За внешними изменениями, однако, скрывались более фундаментальные различия, стирать которые не собирались ни в Испании, ни в России. Хименес-Люсена подчеркивает, что марокканкам было определено конкретное место, свой предел модернизации. Им дозволялось быть низкооплачиваемым младшим медицинским персоналом, работающим под руководством сестер европейского происхождения. При всем показном эгалитаризме советского строя и хрестоматийных примерах эмансипации женщин Востока, здесь срабатывала такая же логика. В устной истории беженки из Синьцзянской диаспоры Муборакханум Гаффаровой, свободной от советской мифологии и чувствительной к проблеме колониального зомбирования, подчеркивается формирование различных форм противостояния в колониальном сознании: «Даже когда меня назначили старшей медсестрой, одна медсестра сказала мне в лицо, что я, мол, пришлая, вчера только приехала и сегодня стала и начальницей. Я тогда сильно обиделась. Я сказала: «Едгар опа, если бы вместо меня назначили русскую, это вас не очень расстроило бы. Я так же, как и вы, из Ташкента, здесь родились мои родители, я вернулась на свою родину, зачем же вы возмущаетесь. Была бы вместо меня русская, вы были бы довольны, значит, вы привыкли быть рабами русских». Да, я сильно обиделась. Поэтому впоследствии я узбекских медсестер часто направляла на усовершенствование, обучала их. Была у нас женщина — Вера, делала кардиограмму, всех она игнорировала, тогда я трех-четырех наших девушек научила делать кардиограмму. Говорила им, почему вы не можете сделать того, что делает эта Вера?» (Тохтаходжаева at al. 1995: 45) Как и в описанной Хименес-Люсеной конфигурации, здесь местная женщина могла быть только простым инструментом колониальной политики, само ее «включение в качестве агента современного здравоохранения могло происходить лишь при условии подчинения и зависимости от профессионалов западной медицины» (Jimenez-Lucena 2008: 42).

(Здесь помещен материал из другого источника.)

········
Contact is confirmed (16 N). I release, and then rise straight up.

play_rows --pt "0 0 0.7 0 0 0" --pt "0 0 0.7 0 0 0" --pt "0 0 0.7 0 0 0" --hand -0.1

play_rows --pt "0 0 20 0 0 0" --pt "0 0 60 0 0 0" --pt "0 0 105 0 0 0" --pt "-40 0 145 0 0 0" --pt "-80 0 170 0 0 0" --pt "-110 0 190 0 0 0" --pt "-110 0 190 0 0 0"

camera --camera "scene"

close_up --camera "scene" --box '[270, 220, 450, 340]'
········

Хименес-Люсена отмечает, что марокканские гендерные отношения представлялись как антипод испанских, помогавший по традиции определить свое от противного. Говоря с неодобрением, что в Марокко женщины ограничены семейной сферой, воспитанием детей и домашними обязанностями, испанские эксперты тем самым хотели сказать, что в самой Испании, как в мире цивилизованном, все было не так. На деле же они лишь проецировали реальную испанскую ситуацию на Марокко, приправляя ее необходимым антуражем из демонизации ислама и Востока (Jimenez-Lucena 2008: 46).

Помимо символического сговора между испанками и испанцами в вопросе колонизации, Хименес отмечает и наличие такого сговора между местными колонизированными мужчинами и научным испанским авторитетом. Последнее связано с попытками марокканского мужского сообщества избавиться от женского авторитета в сфере медицины и деторождения путем обращения к технологиям западной медицины для установления своего полного контроля над женщинами. Тем самым, «лаборатория стала инструментом контроля андроцентристской сексуальной политики» (Jimenez-Lucena 2008: 50).